# [SHORT TASK 1]
Provide the original wording of the selection from "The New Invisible" as far as "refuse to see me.".
# [SHORT TASK 2]
Keep the selection going from its last sentence.

# [SELECTION]
== == ==
The New Invisible Man: Felon Disenfranchisement Laws Harm Communities
Issue #71, December 2004
I am an invisible man. No, I am not a spook like those who haunted Edgar Allan Poe; nor am I one of your Hollywood-movie ectoplasms. I am a man of substance, of flesh and bone, fiber and liquids — I might even be said to possess a mind. I am invisible, understand, simply because people refuse to see me.
— Ralph Ellison, The Invisible Man
What makes a United States citizen invisible? What makes a community invisible? The answer: felon disenfranchisement laws. The laws prohibit ex-felons from exercising certain enumerated rights or allow a felony conviction to be used to terminate legally recognized relationships. Felon disenfranchisement laws are post-conviction, state statutory restrictions that are neither uniform nor universal, but vary from state to state. In The Collateral Consequences of a Felony Conviction: A National Study of State Legal Codes 10 Years Later, Kathleen Olivares et al. surveyed the fifty-one United States jurisdictions, and found that a felony conviction has consequences for the following nine rights or areas of life: the right to vote, parenting, public employment, divorce, serving on a jury, holding public office, firearm ownership, criminal registration, and civil death. While civil death is no longer applied, all of the other consequences of a felony conviction operate in some form or another depending upon the state in which the ex-felon resides. Although ex-felons are denied many different rights, the laws deny that right which has been deemed in both the academic literature and the popular media as quintessential to citizenship — the right to vote.
By temporarily or permanently denying ex-felons the right to vote or demanding that they subscribe to a burdensome and onerous restoration process in order to regain their right to vote, felon disenfranchisement laws relegate ex-felons to second-class citizenship or, more aptly, strip ex-felons of their citizenship thereby reducing them to non-citizens. Felon disenfranchisement laws therefore contravene the Fourteenth and Fifteenth Amendments of the United States Constitution. In addition to the constitutional violations, felon disenfranchisement laws violate criminal law theory because the punishment is excessive and does not fit the crime, and because the consequences of that punishment are not solely restricted to the individual ex-felon but impact the ex-felon's community as well. Simply put, the laws undermine the citizenship of the individual ex-felon, and contribute to the collective disenfranchisement of the communities to which ex-felons belong. Prior to an assessment of the resulting community disenfranchisement, it is necessary first to look at what it means to be a citizen and at how felon disenfranchisement laws impact the individual ex-felon.
== == ==
# [DATA SEGMENT]

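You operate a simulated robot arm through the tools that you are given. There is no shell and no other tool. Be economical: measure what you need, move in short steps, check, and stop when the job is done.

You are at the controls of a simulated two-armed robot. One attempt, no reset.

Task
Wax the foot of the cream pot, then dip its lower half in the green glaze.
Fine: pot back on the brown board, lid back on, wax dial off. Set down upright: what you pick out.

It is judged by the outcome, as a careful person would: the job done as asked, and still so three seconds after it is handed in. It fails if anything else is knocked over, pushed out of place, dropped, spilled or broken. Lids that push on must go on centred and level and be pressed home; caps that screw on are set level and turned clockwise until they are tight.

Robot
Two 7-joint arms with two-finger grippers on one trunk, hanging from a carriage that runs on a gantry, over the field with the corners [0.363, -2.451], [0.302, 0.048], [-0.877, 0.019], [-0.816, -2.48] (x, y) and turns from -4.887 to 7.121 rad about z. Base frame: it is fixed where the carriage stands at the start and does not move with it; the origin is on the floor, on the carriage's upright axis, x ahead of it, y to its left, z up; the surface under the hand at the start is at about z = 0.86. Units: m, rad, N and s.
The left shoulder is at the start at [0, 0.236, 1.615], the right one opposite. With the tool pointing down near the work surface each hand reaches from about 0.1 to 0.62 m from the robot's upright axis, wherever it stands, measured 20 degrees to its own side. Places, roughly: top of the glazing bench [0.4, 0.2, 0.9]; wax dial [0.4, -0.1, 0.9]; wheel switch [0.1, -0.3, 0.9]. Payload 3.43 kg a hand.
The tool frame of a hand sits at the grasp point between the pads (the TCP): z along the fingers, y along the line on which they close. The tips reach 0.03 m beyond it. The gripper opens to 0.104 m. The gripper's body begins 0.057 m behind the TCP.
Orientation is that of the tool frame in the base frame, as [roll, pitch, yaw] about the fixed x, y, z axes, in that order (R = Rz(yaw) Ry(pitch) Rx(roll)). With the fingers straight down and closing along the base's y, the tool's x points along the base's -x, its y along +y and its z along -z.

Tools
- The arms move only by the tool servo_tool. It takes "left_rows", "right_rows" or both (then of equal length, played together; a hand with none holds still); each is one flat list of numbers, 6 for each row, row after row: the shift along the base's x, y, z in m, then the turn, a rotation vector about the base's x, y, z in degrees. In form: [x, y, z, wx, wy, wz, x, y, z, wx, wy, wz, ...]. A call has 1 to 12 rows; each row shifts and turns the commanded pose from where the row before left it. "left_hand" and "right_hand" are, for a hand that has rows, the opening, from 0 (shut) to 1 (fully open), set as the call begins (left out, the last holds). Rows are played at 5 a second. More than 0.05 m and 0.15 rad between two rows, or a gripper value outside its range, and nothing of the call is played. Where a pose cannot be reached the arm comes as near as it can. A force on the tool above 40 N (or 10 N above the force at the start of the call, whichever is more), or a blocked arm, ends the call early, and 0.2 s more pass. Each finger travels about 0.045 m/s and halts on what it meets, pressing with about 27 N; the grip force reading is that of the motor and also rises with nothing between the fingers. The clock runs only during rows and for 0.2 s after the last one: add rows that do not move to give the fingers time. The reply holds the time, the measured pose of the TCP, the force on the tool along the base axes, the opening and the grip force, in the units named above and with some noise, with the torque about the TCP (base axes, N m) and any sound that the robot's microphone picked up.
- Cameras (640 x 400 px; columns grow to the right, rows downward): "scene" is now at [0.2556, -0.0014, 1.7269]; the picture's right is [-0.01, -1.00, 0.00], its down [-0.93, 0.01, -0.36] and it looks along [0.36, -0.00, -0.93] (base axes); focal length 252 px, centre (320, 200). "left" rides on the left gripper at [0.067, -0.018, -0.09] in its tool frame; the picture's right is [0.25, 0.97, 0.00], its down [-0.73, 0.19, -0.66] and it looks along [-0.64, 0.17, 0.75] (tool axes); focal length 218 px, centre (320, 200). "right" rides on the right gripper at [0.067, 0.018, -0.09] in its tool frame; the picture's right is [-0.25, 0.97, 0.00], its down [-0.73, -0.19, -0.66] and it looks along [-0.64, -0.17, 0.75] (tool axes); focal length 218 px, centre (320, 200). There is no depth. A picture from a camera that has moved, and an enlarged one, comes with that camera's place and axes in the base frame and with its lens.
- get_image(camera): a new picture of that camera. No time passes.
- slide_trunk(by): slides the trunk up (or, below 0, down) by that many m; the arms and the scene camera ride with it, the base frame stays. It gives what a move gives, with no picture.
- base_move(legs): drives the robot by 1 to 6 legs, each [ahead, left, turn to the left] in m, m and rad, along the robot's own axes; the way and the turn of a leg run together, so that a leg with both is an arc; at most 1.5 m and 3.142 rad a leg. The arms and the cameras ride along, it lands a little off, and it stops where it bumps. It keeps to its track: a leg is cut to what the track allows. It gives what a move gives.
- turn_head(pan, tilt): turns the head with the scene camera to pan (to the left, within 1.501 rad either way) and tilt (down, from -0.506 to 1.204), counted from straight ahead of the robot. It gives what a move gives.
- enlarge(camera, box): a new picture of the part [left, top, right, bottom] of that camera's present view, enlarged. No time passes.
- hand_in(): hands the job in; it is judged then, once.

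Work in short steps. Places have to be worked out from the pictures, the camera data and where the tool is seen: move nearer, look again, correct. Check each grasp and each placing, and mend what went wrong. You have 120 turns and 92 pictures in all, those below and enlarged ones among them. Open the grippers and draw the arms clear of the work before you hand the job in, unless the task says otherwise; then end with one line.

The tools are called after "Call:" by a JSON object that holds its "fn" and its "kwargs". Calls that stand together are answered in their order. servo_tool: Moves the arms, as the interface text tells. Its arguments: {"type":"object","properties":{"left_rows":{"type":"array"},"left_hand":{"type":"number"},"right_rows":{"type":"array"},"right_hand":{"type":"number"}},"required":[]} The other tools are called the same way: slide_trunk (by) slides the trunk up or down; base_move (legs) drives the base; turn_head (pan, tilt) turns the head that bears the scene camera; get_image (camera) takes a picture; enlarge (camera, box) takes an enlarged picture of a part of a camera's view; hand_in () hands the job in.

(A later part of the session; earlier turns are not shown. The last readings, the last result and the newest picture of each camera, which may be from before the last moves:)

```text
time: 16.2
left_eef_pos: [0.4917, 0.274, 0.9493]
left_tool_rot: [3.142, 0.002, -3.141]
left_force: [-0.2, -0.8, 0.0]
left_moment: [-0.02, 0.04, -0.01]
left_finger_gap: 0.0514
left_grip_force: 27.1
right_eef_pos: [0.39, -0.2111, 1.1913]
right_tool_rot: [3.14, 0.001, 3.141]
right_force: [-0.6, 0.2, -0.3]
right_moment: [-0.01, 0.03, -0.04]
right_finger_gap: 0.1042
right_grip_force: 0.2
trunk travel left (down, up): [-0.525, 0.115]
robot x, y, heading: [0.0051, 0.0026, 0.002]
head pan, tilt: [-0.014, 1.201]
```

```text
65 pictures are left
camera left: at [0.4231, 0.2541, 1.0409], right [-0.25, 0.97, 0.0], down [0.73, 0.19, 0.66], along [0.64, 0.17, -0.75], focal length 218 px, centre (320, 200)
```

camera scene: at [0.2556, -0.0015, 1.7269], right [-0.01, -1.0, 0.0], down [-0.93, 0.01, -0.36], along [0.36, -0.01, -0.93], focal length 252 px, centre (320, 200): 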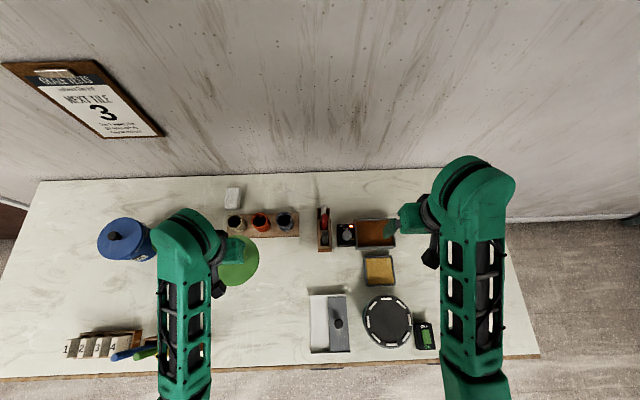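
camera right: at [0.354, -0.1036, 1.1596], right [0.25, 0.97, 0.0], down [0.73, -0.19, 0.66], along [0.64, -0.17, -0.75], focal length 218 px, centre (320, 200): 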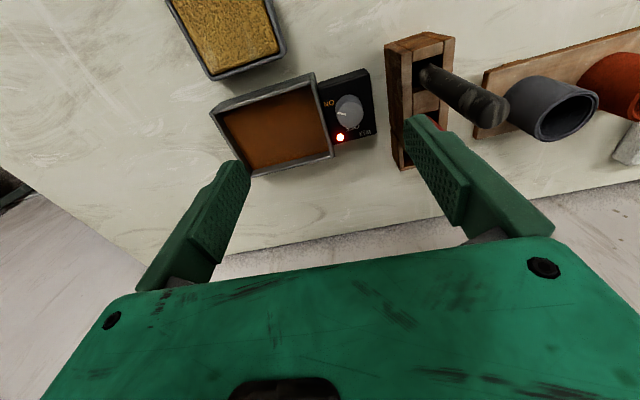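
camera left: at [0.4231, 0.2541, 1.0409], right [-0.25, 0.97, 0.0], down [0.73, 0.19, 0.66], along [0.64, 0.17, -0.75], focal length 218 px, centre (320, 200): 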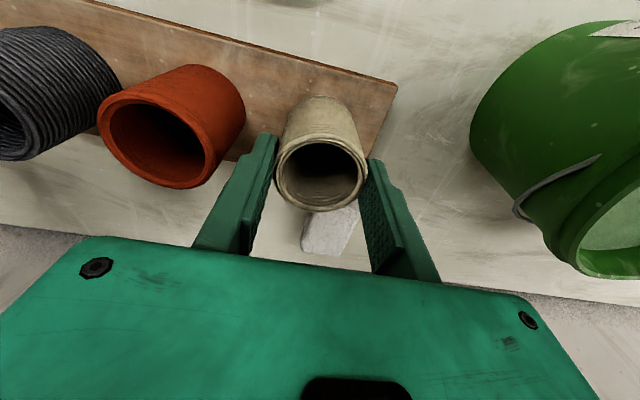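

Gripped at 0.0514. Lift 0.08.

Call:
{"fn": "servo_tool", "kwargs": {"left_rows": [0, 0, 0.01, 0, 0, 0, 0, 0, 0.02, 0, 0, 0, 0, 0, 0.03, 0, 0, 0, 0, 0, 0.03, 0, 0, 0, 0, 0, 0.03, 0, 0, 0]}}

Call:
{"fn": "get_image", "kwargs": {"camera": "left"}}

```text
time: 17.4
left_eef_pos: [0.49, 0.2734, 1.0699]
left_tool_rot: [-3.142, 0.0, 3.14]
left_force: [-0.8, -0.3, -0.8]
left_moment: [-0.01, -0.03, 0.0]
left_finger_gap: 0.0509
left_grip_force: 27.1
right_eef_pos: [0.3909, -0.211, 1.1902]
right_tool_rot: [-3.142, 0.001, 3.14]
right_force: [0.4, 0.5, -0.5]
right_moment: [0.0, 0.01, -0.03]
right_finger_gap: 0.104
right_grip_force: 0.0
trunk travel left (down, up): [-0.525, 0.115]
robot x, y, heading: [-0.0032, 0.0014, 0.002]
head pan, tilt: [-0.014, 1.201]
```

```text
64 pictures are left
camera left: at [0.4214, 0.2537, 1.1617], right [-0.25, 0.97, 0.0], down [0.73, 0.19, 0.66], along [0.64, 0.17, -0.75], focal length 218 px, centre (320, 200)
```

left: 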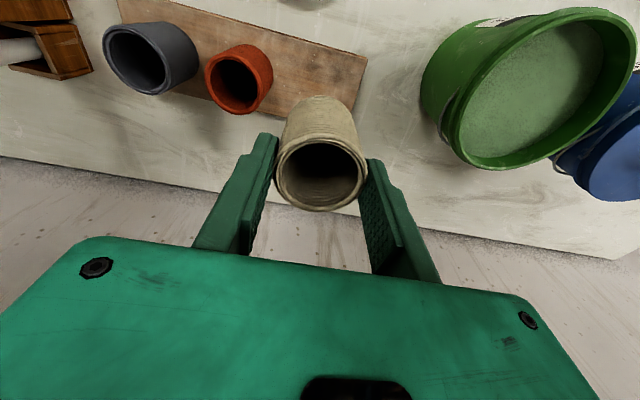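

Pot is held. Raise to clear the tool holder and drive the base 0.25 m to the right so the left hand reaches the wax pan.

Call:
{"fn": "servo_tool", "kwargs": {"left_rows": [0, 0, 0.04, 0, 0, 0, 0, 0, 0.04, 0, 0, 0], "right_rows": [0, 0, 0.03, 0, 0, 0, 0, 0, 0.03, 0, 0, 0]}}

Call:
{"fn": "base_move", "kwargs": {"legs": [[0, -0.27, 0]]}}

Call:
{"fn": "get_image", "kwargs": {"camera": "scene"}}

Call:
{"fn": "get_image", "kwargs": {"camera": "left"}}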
== == ==
# [EXERCISE RESULT 1]
The New Invisible Man: Felon Disenfranchisement Laws Harm Communities
Issue #71, December 2004
I am an invisible man. No, I am not a spook like those who haunted Edgar Allan Poe; nor am I one of your Hollywood-movie ectoplasms. I am a man of substance, of flesh and bone, fiber and liquids — I might even be said to possess a mind. I am invisible, understand, simply because people refuse to see me.

# [EXERCISE RESULT 2]
What is a Citizen?
Citizenship is legally defined as one who has the "status of a citizen;" and a citizen is "a person who, by either birth or naturalization, is a member of a political community, owing allegiance to the community and being entitled to enjoy all [of] its civil rights and protections." According to Black's Law Dictionary those "civil rights and protections" are:
[T]he individual rights of personal liberty guaranteed by the Bill of Rights and by the 13th, 14th, 15th, and 19th Amendments, as well as legislation such as the Voting Rights Act. Civil rights include especially the right to vote, the right of due process, and the right of equal protection under the law.
Academics conceptualize citizenship as a process of exchange whereby citizens are required to fulfill enumerated obligations to the larger society, and society in return bestows upon its citizens rights and benefits. Underlying this conceptualization of citizenship is the concept of equality. In Beyond Entitlement: The Social Obligations of Citizenship, Mead states that,
Americans seem to feel equal when they possess a bundle of rights and obligations that they view as normal for their society. Equality is not so much an entitlement, a status, as an activity. To be equal an American must do things, not just claim them. From that perspective duties such as obeying the law or paying taxes become, not just burdens, but badges of belonging.
Upon their release from the criminal justice system, ex-felons are expected to perform the obligations of citizenship; however, felon disenfranchisement laws deny them the attendant rights and obligations owed to every citizen who performs such obligations. Ex-felons are therefore not equal, and without such equality they do not share in the "common citizenship" enjoyed by their counterparts who have not been convicted of a felony. Ironically, the very process of serving one's sentence is in effect an obligation of citizenship, and one that should be rewarded with the restoration of rights.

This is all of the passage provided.